Find each line that has the string "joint" and give the total, with nothing else.

--- START SOURCE EXCERPT ---

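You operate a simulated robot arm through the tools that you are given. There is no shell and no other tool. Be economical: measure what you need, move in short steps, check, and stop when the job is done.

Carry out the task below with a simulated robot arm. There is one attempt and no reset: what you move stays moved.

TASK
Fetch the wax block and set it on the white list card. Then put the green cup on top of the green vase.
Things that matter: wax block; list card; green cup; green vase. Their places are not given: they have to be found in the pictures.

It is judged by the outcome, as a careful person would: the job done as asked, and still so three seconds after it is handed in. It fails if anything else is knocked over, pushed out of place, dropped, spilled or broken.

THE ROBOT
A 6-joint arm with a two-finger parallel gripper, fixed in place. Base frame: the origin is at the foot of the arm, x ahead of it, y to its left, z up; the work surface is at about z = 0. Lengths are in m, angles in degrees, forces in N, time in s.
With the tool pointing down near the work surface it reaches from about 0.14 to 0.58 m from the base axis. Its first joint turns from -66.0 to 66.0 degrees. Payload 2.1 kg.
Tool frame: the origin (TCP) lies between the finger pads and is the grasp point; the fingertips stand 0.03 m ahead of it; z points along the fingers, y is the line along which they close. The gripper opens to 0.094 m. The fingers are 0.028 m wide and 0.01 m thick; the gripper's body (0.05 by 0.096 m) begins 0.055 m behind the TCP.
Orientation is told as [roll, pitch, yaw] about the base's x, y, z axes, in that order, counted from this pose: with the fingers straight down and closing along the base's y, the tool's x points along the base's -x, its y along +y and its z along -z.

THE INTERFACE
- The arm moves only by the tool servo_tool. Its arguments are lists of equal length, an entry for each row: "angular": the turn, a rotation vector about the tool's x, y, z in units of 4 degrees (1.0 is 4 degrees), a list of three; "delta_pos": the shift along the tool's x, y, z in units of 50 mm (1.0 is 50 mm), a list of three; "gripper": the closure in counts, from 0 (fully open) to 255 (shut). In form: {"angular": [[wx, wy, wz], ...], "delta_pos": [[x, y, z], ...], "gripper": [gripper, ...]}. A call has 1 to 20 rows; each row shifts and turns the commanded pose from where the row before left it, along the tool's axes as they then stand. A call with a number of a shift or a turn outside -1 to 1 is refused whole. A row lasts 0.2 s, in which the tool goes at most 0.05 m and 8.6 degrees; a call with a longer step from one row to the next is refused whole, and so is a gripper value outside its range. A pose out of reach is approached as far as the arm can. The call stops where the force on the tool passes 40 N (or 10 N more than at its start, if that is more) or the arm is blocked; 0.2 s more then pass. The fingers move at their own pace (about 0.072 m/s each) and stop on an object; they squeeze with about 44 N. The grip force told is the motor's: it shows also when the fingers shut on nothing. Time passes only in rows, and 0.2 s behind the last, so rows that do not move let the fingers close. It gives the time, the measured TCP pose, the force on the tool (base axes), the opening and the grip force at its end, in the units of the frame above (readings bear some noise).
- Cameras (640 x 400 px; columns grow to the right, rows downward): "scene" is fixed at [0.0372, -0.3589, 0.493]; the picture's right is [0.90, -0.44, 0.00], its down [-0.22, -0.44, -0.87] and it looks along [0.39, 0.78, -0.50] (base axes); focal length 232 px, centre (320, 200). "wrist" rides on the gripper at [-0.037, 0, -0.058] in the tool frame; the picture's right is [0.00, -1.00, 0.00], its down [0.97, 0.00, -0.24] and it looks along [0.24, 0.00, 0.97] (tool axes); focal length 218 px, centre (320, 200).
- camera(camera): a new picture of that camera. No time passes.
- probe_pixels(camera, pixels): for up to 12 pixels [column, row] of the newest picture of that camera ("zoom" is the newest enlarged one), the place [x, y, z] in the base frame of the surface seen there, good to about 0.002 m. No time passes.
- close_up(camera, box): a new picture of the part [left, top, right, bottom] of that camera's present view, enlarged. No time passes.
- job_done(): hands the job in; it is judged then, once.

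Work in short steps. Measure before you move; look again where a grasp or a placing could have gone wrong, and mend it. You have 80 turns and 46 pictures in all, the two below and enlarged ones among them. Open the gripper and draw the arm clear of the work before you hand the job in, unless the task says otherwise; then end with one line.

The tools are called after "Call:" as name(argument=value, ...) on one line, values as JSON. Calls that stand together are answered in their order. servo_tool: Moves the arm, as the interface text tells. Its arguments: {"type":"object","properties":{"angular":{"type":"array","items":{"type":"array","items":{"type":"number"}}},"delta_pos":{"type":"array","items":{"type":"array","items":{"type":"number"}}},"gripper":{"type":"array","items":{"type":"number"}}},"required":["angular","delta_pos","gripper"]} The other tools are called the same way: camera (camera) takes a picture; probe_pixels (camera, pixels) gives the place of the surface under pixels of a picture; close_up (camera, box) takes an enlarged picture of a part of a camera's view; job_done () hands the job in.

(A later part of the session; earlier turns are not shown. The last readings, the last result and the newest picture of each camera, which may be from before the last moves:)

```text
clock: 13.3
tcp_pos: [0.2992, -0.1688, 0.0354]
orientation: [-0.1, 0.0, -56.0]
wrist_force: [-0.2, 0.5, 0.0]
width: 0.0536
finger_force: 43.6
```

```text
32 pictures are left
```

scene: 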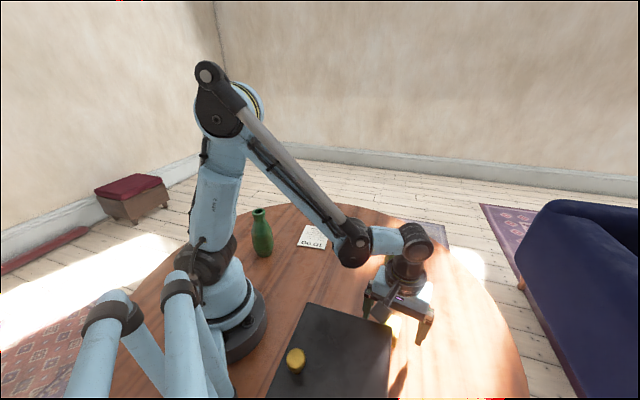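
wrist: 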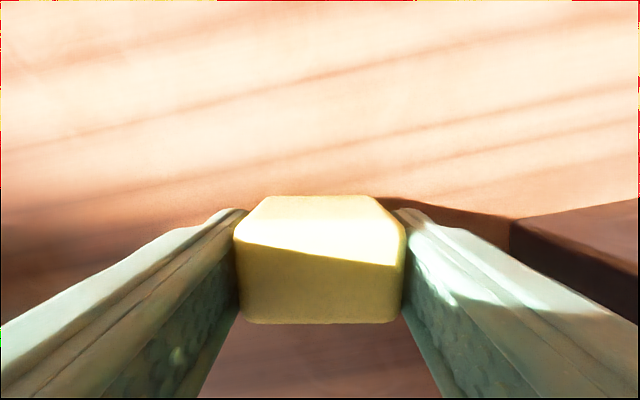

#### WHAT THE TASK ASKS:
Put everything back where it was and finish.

--- END SOURCE EXCERPT ---

#### OUTPUT FOR THIS TASK:
2